Een koning van de Oenotriërs of van de Siculi (oude italische volksstammen), naar wien Italië zijnen naam draagt. Volgens sommigen zou hij gesproten zijn uit eene verbintenis na den dood van Odysseus aangegaan door Telegonus, den zoon, dien deze bij Kirke verwekt had, en Penelope. Italus huwde Elektra, de dochter van koning Latinus en zij schonk hem eenen zoon met name Remus, die de stichter werd van Rome. Andere berichten evenwel schrijven het bouwen dier stad toe aan de dochter van Italus, Roma geheeten. Evenals in bijna alle verhalen omtrent de stichting van Rome heerscht ook in de legenden, die op Italus betrekking hebben eene groote verwarring.

itylos (itylus)

De zoon van Aëdon, die door zijne moeder werd gedood. Zie Aëdon.

itys

Procne doodt haar eigen kind. Uit Ovidius, Metamorphoses, ed. Johann Spreng, ill. Virgil Solis (Frankfurt-am-Main, 1563). (Afbeelding van : The Abraham Cowley Text and Image Archive)

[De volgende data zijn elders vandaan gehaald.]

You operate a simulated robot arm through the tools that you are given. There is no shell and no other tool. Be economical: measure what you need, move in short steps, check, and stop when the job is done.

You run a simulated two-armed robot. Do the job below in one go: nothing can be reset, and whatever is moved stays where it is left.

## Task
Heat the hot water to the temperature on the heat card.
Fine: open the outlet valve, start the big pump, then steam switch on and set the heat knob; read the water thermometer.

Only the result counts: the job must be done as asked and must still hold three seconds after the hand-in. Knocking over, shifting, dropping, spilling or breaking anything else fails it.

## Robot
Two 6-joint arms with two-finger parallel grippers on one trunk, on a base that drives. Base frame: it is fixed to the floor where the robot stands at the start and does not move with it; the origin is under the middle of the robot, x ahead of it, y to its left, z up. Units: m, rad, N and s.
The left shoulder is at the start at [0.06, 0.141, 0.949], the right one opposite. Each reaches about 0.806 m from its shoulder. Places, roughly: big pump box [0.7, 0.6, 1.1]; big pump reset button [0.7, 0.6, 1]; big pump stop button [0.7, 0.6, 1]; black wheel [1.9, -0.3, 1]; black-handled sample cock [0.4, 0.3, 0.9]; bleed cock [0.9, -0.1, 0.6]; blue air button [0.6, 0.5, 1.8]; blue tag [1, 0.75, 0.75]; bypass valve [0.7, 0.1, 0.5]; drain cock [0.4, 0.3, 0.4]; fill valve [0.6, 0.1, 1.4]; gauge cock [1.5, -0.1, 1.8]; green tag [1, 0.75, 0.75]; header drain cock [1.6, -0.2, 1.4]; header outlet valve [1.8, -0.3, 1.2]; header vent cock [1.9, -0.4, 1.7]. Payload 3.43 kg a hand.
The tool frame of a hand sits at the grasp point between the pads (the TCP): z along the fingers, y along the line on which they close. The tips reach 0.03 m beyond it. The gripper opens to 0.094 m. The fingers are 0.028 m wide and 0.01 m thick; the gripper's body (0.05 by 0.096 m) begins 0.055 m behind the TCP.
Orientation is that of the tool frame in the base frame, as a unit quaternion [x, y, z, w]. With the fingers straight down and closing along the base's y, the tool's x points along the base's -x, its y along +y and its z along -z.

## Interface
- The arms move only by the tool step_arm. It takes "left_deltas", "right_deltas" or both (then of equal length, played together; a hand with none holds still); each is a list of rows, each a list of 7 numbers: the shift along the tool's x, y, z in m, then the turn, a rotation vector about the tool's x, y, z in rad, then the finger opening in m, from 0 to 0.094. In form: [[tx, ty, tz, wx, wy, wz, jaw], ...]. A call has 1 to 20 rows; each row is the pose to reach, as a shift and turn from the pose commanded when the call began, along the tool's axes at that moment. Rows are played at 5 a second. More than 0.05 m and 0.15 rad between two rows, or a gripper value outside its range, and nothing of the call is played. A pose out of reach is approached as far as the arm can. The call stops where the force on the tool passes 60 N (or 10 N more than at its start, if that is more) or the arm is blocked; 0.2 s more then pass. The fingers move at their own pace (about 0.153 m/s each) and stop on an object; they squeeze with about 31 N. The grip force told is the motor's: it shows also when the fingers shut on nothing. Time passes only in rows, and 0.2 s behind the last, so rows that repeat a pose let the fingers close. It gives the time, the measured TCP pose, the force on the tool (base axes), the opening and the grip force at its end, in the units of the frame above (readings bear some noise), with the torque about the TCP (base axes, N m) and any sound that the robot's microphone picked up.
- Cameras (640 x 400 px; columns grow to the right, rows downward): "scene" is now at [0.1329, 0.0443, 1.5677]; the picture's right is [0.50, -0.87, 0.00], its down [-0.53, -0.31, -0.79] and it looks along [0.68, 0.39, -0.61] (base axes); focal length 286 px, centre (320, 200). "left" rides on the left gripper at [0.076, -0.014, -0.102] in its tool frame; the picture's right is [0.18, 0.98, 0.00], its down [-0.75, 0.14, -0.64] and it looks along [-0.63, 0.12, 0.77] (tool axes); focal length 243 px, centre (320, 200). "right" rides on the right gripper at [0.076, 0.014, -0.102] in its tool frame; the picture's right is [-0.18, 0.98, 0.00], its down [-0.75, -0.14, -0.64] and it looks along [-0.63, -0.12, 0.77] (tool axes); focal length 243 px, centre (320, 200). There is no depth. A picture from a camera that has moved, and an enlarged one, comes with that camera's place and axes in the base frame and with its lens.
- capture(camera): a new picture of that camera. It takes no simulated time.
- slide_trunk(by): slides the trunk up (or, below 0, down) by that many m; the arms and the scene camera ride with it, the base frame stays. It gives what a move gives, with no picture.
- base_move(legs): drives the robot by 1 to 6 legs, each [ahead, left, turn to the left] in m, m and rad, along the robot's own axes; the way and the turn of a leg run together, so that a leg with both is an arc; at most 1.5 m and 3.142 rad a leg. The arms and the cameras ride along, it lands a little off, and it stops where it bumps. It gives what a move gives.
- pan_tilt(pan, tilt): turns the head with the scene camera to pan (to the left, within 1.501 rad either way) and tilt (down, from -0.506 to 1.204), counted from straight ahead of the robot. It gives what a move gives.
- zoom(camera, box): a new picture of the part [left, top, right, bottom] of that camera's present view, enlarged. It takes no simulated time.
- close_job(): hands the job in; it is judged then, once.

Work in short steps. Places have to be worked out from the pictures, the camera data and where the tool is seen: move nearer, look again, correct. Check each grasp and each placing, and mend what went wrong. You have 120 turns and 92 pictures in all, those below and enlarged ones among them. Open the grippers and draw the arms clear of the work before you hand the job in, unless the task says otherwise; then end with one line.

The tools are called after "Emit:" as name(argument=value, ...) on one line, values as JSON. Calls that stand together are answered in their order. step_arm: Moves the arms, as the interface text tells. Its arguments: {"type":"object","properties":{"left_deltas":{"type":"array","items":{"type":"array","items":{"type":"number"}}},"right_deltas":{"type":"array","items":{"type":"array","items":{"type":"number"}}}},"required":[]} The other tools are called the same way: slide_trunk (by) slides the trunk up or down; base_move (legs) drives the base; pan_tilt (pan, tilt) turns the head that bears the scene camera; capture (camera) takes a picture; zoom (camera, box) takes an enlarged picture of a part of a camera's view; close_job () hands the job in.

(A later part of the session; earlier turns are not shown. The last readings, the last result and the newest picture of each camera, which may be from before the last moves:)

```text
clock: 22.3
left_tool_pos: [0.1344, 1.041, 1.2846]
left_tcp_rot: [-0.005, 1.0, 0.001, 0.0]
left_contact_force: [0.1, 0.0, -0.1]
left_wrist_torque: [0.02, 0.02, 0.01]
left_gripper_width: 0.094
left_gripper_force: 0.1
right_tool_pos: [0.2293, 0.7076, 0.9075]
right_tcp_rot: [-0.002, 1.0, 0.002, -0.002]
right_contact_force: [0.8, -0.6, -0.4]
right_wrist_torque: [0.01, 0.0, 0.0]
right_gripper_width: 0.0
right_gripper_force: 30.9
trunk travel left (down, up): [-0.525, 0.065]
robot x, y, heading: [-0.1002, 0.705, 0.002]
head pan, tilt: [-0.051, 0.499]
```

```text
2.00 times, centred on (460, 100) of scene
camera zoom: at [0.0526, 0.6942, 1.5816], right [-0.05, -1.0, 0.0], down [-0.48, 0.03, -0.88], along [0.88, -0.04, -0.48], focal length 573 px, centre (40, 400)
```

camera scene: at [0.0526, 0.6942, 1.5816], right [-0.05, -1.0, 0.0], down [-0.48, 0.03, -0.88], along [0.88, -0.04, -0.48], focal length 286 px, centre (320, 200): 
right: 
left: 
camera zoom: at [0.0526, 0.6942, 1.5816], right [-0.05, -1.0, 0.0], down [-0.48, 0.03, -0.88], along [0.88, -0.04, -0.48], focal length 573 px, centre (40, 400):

De mythe van Itys komt bijna geheel met die van Itylos overeen. Tereus, zijn vader, onteerde Philomela, de zuster zijner moeder Prokne. Hij sloot haar op en sneed haar de tong uit, doch Philomela wist door een kunstig weefsel aan hare zuster het bericht te doen toekomen van haar lijden. De beide zusters smeedden nu een plan van wraak, doodden Itys, den zoon van Tereus en Prokne en zetten diens gekookte ledematen den vader tot spijze voor. Nadat zij hem medegedeeld hadden, wat voor spijze zij hem hadden toebereid, vluchtten zij. Hij zette haar na met eene bijl en haalde haar in, doch toen hij op het punt was haar te treffen, veranderden de goden hem in eenen havik, Philomela in eene zwaluw en Prokne in eenen nachtegaal. Latere schrijvers keeren de rollen der beide zusters om, en in het gewone spraakgebruik heeft ook de nachtegaal den naam van Philomela behouden.

iulus

Zie Ascanius.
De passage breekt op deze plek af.